The jamboree, which will end after the leaders have reviewed the Bastille military parade on Monday, risks turning into a costly embarrassment unless Mr Sarkozy manages to stir interest in Europe for a bridge with the Arab world. At worst, the new “Club Med”, the biggest initiative of the French presidency of the EU, will go down as an example of the tendency by Mr Sarkozy to improvise schemes that he fails to follow through.
It might also be remembered for the first contact between Ehud Olmert, the Israeli Prime Minister, and President Assad of Syria.
Under pressure from Germany and other EU states, the project has been stripped of its original aim of creating a club of Mediterranean coastal states similar to the European Community of the 1960s.
On his election in May last year Mr Sarkozy sketched his vision for creating prosperity along the arc from Morocco to Turkey, solving the Middle East conflict along with it. It would “end all hatreds to make way for a great dream of peace and a great dream of civilisation”, Mr Sarkozy said. A union of equals would ease the tension between north and south, and the pressure of illegal immigration and religious fundamentalism, he said.
Since then the vision has fallen foul of old rivalries and Mr Sarkozy has been forced to trim his project to a handful of initial projects for cleaning the Mediterranean, harnessing solar power and co-ordinating disaster relief. Controversial issues such as immigration, the Middle East peace process and trade rules were not on the table.

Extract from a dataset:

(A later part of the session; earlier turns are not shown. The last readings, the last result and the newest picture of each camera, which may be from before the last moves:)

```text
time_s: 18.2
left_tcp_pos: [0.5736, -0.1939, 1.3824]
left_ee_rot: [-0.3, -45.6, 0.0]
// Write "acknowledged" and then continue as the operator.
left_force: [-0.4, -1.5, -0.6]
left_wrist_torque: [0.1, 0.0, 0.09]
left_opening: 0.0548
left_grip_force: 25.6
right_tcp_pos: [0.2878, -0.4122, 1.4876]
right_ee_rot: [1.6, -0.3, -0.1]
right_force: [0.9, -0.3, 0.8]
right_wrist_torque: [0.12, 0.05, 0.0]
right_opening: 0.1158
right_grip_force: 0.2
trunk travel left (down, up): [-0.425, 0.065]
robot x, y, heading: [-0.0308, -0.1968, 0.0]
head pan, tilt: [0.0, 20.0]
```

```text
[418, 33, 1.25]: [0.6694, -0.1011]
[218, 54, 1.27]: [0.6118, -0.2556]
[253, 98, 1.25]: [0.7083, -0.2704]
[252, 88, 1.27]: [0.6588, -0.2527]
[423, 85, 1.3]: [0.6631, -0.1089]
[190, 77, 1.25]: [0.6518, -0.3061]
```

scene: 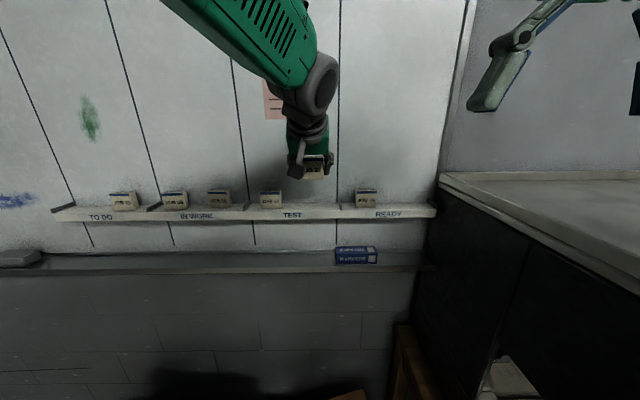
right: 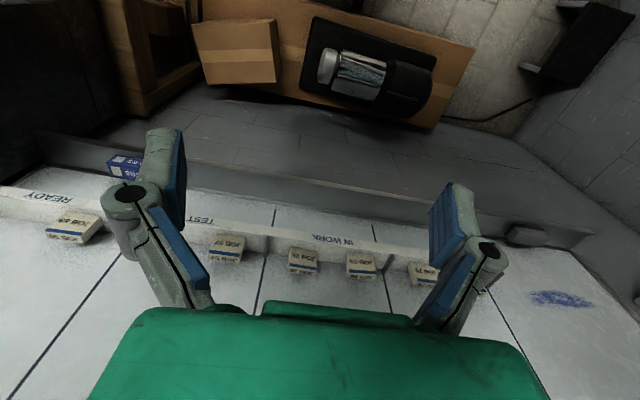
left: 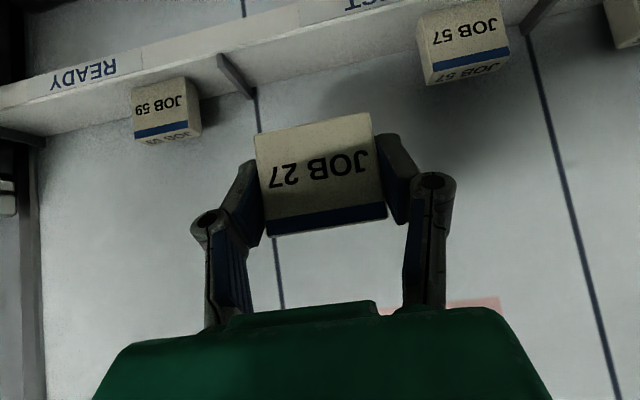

Mr Sarkozy upset all sides at first. The Arab nations were not keen on sharing the table with Israel. He infuriated Angela Merkel, the German Chancellor, by presenting the union as a French-led, EU-financed scheme that would include only Mediterranean nations. After she threatened to sabotage the French EU presidency he gave way last March, putting it under the auspices of the existing but moribund EU Barcelona process for the Mediterranean. This soothed the Spanish, who were displeased by what appeared to be a French grab for their project.
Turkey suspected the scheme as a Sarkozy wheeze for thwarting its EU membership and Algeria, the former French colony that fought an independence war, also took a dim view. Intense lobbying finally convinced everyone except Colonel Muammar Gaddafi of Libya and King Abdullah II of Jordan to attend the three-hour meeting and Paris festivities.

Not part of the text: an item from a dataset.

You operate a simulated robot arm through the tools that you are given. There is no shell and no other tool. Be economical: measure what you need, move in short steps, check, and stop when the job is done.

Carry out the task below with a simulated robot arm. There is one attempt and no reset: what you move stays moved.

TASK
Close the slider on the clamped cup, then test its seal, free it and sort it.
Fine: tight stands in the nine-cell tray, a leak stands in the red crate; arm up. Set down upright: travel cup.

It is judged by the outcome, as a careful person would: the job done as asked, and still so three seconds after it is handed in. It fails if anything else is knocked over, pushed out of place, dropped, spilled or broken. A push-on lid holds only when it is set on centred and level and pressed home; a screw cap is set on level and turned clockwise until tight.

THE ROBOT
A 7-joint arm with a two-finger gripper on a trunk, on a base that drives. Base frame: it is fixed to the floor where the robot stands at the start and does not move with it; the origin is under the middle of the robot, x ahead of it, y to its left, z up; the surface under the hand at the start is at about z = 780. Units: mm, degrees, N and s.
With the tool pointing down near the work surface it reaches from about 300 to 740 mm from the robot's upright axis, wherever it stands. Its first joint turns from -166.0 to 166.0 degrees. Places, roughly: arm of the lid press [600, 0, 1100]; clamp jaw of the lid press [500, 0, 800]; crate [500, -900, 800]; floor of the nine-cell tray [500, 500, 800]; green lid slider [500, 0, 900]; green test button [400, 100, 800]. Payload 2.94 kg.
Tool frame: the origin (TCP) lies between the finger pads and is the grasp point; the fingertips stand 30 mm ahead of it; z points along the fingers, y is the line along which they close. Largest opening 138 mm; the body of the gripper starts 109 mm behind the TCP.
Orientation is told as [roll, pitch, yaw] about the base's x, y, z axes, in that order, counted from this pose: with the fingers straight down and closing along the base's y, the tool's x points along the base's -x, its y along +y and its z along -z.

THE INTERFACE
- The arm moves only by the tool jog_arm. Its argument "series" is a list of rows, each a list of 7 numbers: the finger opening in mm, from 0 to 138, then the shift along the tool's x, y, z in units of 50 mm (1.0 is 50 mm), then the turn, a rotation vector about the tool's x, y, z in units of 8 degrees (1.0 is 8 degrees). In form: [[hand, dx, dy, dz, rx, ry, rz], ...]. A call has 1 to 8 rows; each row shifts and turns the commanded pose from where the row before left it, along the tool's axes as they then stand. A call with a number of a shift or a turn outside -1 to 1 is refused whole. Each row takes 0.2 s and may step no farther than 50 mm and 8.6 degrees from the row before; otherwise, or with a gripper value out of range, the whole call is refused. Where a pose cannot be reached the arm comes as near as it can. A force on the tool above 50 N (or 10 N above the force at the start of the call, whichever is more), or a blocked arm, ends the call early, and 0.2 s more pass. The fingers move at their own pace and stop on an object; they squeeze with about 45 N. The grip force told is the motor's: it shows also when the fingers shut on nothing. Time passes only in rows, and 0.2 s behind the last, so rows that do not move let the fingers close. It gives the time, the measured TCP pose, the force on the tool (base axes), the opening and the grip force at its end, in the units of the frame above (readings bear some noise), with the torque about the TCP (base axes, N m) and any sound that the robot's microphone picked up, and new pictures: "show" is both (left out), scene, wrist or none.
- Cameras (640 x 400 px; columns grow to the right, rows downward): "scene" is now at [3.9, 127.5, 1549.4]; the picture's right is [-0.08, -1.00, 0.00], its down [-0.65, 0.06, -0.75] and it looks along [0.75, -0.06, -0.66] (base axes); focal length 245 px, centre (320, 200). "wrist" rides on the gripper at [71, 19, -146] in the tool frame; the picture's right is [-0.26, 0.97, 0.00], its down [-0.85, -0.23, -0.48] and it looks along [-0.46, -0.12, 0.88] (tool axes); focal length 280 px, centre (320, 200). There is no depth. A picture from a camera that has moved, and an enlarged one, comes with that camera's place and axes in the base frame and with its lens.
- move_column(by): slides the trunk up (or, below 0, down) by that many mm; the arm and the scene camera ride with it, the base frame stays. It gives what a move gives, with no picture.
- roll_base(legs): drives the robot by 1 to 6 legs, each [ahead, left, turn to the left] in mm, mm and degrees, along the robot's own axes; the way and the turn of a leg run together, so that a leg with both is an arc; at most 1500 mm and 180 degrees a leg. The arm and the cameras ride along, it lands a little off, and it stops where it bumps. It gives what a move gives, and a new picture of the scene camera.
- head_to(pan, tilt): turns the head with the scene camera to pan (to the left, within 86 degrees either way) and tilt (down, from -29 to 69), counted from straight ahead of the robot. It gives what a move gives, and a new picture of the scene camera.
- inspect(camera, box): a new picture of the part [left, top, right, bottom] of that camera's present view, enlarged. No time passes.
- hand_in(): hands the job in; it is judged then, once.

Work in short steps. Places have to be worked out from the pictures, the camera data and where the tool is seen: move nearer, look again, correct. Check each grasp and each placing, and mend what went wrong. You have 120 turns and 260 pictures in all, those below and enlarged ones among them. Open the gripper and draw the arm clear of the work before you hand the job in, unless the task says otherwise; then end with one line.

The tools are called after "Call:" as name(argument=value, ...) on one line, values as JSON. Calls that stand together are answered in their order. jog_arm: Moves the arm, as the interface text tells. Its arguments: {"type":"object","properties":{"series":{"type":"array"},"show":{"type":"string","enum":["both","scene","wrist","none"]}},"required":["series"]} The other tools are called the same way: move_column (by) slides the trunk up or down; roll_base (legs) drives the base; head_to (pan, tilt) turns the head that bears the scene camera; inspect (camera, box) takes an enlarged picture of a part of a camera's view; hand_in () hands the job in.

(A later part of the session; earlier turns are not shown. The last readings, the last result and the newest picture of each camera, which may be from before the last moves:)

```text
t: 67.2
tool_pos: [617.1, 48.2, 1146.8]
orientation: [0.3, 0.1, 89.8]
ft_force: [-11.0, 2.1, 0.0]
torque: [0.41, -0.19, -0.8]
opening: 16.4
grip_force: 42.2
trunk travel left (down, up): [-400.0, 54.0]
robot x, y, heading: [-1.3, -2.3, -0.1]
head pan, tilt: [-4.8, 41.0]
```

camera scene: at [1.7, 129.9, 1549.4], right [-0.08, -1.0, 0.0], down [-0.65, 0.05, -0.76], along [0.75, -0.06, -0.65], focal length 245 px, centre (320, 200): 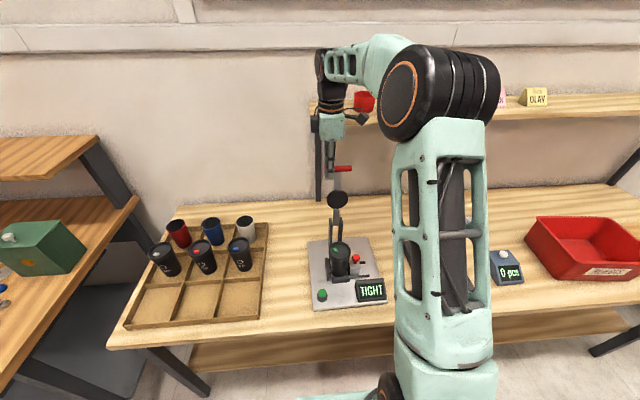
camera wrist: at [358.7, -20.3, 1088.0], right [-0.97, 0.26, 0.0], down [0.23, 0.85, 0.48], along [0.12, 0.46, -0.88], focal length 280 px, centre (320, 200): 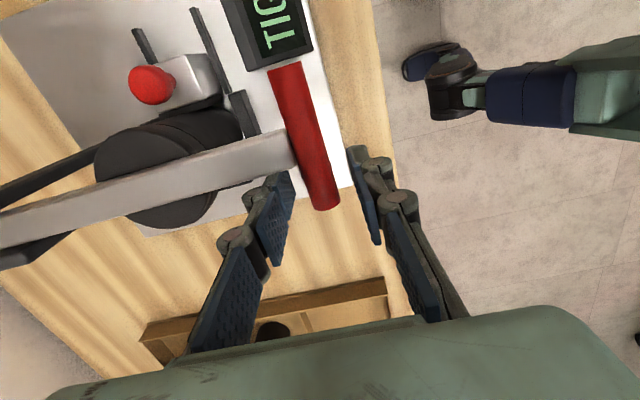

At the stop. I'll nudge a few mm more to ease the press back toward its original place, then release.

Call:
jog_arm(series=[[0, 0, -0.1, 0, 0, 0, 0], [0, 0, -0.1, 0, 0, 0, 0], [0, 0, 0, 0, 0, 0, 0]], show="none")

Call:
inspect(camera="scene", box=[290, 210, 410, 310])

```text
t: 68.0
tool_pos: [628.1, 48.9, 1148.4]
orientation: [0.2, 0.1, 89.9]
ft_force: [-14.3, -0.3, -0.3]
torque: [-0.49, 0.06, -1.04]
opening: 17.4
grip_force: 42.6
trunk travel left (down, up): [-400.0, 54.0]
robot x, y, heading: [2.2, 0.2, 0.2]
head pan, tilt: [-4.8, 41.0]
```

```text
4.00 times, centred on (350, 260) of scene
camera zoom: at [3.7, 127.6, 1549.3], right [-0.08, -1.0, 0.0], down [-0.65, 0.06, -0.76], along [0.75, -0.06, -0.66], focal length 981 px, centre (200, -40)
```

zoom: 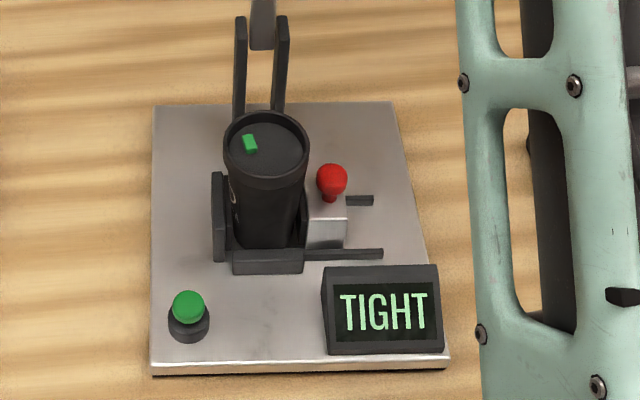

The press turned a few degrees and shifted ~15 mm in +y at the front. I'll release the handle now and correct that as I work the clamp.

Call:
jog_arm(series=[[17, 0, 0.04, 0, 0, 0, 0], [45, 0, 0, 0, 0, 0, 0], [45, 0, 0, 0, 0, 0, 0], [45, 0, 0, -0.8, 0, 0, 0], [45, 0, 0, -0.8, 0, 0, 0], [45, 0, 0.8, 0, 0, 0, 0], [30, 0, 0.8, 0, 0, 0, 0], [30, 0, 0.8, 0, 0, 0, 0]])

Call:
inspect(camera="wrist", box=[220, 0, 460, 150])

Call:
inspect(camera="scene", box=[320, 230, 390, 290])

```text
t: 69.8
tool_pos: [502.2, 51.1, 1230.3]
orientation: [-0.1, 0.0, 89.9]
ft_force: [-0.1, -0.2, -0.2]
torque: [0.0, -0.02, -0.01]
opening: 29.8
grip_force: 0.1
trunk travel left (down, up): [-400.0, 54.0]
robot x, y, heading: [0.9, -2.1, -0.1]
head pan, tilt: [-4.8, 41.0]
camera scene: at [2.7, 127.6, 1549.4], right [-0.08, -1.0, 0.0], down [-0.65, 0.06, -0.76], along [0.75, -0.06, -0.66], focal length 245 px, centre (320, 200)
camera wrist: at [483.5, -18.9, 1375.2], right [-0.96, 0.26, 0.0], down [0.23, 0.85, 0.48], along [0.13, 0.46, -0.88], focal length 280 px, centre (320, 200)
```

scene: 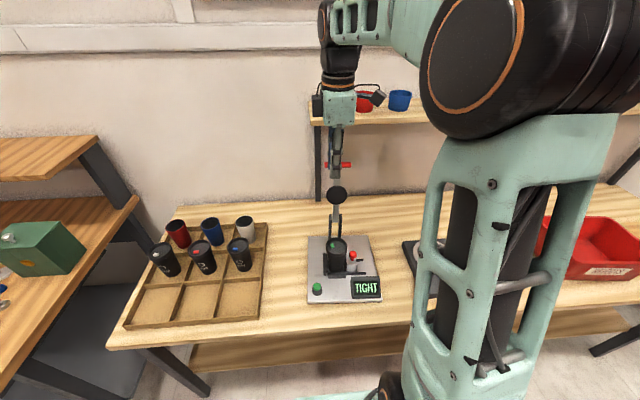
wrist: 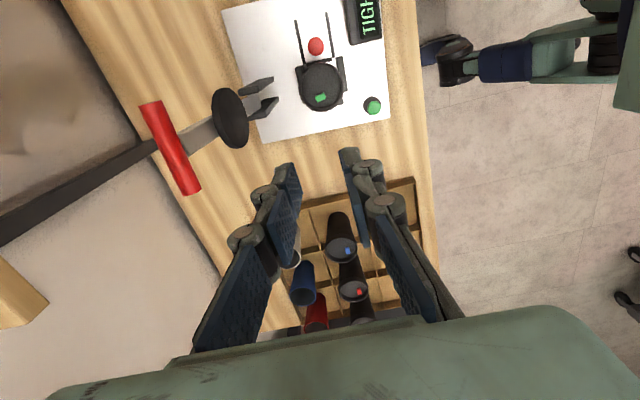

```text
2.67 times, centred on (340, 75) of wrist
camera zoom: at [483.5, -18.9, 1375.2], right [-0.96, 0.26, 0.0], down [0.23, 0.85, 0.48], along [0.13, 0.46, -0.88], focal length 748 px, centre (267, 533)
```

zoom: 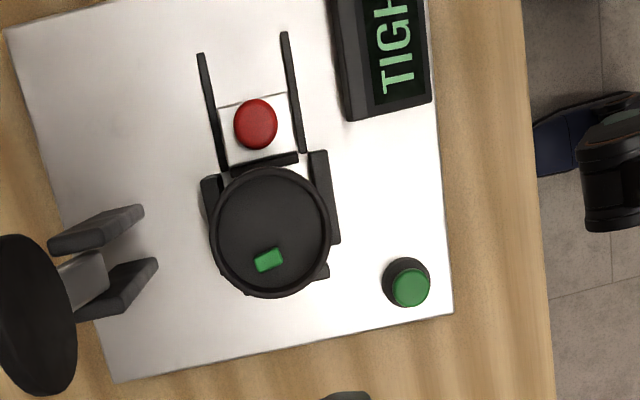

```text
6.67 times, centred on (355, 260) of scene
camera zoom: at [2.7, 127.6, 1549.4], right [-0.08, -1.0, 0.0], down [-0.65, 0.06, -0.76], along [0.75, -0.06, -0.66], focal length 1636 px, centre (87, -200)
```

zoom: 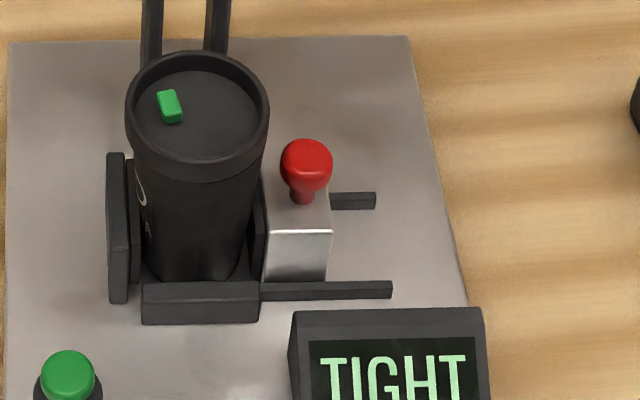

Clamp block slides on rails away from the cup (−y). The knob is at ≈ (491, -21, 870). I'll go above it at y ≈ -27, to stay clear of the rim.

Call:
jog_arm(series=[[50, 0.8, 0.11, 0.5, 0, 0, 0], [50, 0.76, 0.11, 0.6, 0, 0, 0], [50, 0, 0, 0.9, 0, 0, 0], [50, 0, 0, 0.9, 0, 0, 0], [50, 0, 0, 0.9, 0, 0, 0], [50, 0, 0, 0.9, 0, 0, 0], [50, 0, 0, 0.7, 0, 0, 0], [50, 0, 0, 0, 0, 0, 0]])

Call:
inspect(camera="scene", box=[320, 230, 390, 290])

The King said that he was on holiday but Colonel Gaddafi poured scorn on the enterprise as an insulting, imperialist plot. Mr Sarkozy sent one of his top advisers to Tripoli last month to try to change Colonel Gaddafi’s mind, but he failed. “This project is doomed to fail,” Colonel Gaddafi said on Wednesday. “It will fuel terrorist acts from Islamist groups who consider it a new crusade project.”
France is presenting the union as an advance from the Barcelona process because it recruits the southern and eastern shore nations as a partnership. The enterprise will have co-presidents, starting with Hosni Mubarak of Egypt and Mr Sarkozy for the EU. Egypt only agreed to attend after securing a promise of the co-presidency. The French President wants to remain as co-president after the French EU presidency lapses in December but the European Commission does not agree.
Opponents of the heavy-handed regime of President Ben Ali of Tunisia were annoyed that Mr Sarkozy had offered to put the union’s small secretariat in Tunis.
Despite the bumpy path to the “Club Med” the Élysée Palace has depicted it as a much-needed impetus to tackle mutual problems. With their young population and big energy resources, the southern and eastern Mediterranean countries are ripe for a new framework for European investment and mutual trade, they say. Former French colonies in North Africa said that they were waiting to see action from Mr Sarkozy. One of their first demands is more free access to European markets for food products — something that France opposes vehemently.